Таким образом, кризисность традиции оставляет сообществу два главных возможных выхода: через внезапное «принудительное» откровение (пророк), меняющее конфигурацию традиции, либо через саморазрушение (самозванец, сознательно надевающий на себя личину альтернативной власти). Выход из Смутного времени сопряжен с легитимацией одного из двух указанных выходов, позволяющей заново отстраивать традицию вокруг вновь обретенного (восстановленного или реконструированного) «сакрально-мифического» стержня.

Если после Смутного времени удается собрать свои константы пусть и в новой не вполне привычной конфигурации – это означает решающую победу. Рано или поздно, но через мутацию нового исторического этапа мы как общность приходим и к выработке национально-традиционалистского мировоззрения и вместе с его развитием развиваем в своей деятельности и нашу цивилизационную реакцию. Стихия мутации и начало традиции находятся между собой в сложной диалектической борьбе, так что в результате традиция возрождается и традиционализм одолевает оппонирующие ему мировоззрения, но происходит это в иных символических, правовых, институциональных формах, чем мы ожидаем.

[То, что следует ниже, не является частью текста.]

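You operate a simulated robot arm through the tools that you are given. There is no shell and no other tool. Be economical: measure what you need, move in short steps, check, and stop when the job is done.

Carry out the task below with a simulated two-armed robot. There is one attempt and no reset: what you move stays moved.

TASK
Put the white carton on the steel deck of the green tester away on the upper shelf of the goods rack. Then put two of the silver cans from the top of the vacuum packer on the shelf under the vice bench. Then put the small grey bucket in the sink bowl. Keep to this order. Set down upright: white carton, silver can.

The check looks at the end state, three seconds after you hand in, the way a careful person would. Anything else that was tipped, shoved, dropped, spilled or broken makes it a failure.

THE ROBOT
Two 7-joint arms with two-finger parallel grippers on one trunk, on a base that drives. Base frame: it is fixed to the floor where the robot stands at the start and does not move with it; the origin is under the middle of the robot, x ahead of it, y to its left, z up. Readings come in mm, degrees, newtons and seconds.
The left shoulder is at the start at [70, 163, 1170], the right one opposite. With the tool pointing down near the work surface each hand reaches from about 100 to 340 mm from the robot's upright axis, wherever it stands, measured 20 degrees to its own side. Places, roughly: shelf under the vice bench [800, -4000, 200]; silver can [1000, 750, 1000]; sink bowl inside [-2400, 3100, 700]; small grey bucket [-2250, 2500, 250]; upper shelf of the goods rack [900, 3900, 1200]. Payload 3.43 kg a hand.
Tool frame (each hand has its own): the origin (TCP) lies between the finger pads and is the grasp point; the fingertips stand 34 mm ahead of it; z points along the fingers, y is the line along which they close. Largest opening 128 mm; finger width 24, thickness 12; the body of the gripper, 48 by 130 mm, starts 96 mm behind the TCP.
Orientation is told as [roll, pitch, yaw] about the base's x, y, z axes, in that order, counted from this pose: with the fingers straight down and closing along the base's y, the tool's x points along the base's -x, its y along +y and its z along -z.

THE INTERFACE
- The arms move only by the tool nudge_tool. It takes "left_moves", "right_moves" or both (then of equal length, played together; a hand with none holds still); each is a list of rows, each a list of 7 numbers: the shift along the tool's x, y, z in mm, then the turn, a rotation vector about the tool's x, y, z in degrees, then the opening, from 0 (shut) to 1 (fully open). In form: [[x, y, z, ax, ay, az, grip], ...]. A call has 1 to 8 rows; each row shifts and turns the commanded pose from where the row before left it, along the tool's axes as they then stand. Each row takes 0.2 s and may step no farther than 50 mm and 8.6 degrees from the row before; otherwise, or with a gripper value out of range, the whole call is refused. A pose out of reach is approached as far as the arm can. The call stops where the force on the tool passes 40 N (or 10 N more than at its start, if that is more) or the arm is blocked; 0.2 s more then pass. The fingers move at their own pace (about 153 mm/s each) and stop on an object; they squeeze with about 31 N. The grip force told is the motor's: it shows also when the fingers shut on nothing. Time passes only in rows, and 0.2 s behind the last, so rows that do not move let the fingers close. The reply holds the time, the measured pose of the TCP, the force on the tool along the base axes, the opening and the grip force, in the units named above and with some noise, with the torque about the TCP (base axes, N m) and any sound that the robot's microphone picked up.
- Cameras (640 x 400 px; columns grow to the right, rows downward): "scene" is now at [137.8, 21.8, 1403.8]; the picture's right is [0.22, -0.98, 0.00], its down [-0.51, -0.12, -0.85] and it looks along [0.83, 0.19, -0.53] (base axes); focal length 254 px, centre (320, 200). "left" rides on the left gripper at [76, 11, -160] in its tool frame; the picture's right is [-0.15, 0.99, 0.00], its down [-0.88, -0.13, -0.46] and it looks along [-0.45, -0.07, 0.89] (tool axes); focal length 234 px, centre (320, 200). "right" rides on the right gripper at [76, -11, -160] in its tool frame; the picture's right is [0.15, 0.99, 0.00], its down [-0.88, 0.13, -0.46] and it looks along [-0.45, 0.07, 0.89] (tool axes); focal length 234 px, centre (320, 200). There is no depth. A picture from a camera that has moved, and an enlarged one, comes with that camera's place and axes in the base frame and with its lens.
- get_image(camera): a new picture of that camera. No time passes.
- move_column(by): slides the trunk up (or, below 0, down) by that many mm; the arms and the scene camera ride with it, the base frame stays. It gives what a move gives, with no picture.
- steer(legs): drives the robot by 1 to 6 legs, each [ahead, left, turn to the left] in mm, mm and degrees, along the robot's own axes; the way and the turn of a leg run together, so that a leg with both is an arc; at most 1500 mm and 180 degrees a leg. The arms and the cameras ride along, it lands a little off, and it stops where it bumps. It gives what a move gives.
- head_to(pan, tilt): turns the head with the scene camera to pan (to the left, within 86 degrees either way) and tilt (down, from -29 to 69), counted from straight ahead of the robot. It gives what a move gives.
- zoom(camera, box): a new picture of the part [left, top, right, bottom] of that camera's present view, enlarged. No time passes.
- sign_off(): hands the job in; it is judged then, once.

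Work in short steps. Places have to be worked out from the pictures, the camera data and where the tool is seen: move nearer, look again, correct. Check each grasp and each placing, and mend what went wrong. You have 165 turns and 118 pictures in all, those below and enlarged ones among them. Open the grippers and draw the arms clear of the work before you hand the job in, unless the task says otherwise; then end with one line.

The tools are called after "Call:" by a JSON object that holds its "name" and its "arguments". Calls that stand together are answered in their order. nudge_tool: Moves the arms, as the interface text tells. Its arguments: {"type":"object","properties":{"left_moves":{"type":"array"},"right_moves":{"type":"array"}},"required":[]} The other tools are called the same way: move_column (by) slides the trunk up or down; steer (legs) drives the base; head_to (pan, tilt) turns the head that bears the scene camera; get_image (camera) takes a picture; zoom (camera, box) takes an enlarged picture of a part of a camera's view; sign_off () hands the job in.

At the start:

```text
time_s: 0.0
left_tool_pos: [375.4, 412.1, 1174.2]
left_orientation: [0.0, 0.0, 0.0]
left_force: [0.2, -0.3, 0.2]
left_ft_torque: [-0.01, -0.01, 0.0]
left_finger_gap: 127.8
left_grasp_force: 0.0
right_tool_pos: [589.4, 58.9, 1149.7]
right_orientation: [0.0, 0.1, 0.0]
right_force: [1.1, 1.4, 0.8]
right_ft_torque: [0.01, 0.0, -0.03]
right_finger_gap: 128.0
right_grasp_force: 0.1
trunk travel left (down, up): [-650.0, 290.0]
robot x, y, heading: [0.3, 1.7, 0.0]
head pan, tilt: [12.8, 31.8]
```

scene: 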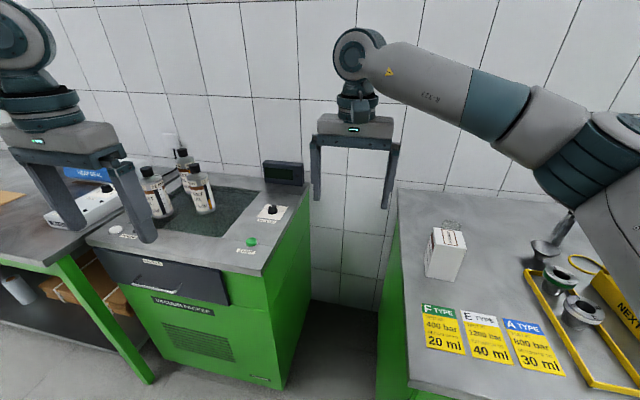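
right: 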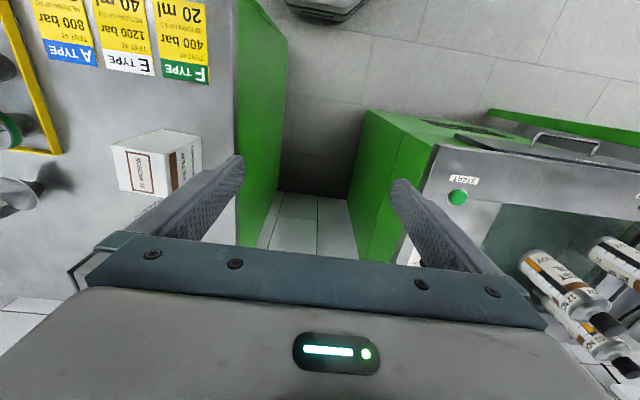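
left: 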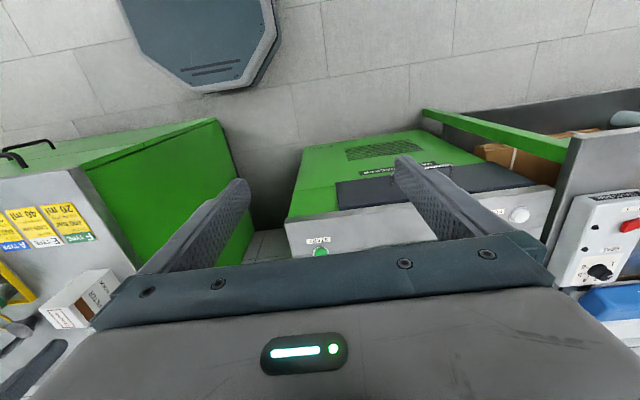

Сейчас, в самом начале XXI века Россия стоит не перед выбором своего пути, но перед своего рода исторической неизбежностью. Мы вновь вынуждены нести в себе, в своих сердцах распрю мутации и традиции, мы вновь в чем-то возвращаемся к до-смутному (теперь это означает – советскому) времени, в чем-то к предыдущему досмутному времени (России петербургского периода), а в чем-то и в «девственную» Московскую Русь. Но при всем при этом мы входим в XXI век с его вызовами и угрозами – и то, что стоит за нашими плечами, наша национально-культурная традиция сегодня уже гораздо более зрелая и опытная сущность, чем в XVII веке, более богатая историческим содержанием, опытом «обманов» и «превращений» чем даже 20 лет назад. Не исключено, что пройдя через череду Смутных времен, мутаций и реакций, мы как традиция-цивилизация приблизились к нашей собственной идентичности так, как сами собою, в спокойном развитии, мы бы никогда не приблизились.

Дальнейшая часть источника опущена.